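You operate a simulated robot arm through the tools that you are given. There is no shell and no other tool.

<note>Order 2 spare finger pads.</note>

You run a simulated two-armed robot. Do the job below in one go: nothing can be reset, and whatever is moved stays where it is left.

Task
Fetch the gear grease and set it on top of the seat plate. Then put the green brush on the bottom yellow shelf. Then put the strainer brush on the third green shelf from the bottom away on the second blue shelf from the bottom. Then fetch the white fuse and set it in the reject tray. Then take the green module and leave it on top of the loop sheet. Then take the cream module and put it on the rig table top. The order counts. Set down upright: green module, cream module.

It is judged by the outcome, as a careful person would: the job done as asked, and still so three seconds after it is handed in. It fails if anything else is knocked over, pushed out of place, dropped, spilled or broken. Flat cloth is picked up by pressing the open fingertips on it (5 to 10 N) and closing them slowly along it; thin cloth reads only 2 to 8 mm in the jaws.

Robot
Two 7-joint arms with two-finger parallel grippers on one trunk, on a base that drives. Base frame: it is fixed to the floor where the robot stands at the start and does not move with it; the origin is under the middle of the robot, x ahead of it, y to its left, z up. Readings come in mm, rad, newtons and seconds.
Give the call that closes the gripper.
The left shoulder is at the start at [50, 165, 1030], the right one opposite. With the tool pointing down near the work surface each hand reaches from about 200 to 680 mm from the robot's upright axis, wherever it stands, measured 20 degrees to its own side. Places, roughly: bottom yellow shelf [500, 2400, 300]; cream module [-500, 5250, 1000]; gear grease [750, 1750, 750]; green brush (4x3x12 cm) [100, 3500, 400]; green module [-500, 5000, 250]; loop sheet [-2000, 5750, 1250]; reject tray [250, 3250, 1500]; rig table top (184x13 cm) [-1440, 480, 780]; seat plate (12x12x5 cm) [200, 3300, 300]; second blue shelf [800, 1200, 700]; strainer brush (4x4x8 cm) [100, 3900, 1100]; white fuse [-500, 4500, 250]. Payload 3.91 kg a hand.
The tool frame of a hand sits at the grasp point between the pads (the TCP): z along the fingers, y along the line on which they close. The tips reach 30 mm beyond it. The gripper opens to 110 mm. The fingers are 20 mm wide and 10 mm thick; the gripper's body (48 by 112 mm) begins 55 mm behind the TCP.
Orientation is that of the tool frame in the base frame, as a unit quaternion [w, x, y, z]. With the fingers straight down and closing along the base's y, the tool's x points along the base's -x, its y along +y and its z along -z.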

## Written request
Starting from the line containing "Give the call that closes the gripper." and ending with the final line of the data, reproduce each line exactly as it appears, including no other lines.

## Complete answer
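Give the call that closes the gripper.
The left shoulder is at the start at [50, 165, 1030], the right one opposite. With the tool pointing down near the work surface each hand reaches from about 200 to 680 mm from the robot's upright axis, wherever it stands, measured 20 degrees to its own side. Places, roughly: bottom yellow shelf [500, 2400, 300]; cream module [-500, 5250, 1000]; gear grease [750, 1750, 750]; green brush (4x3x12 cm) [100, 3500, 400]; green module [-500, 5000, 250]; loop sheet [-2000, 5750, 1250]; reject tray [250, 3250, 1500]; rig table top (184x13 cm) [-1440, 480, 780]; seat plate (12x12x5 cm) [200, 3300, 300]; second blue shelf [800, 1200, 700]; strainer brush (4x4x8 cm) [100, 3900, 1100]; white fuse [-500, 4500, 250]. Payload 3.91 kg a hand.
The tool frame of a hand sits at the grasp point between the pads (the TCP): z along the fingers, y along the line on which they close. The tips reach 30 mm beyond it. The gripper opens to 110 mm. The fingers are 20 mm wide and 10 mm thick; the gripper's body (48 by 112 mm) begins 55 mm behind the TCP.
Orientation is that of the tool frame in the base frame, as a unit quaternion [w, x, y, z]. With the fingers straight down and closing along the base's y, the tool's x points along the base's -x, its y along +y and its z along -z.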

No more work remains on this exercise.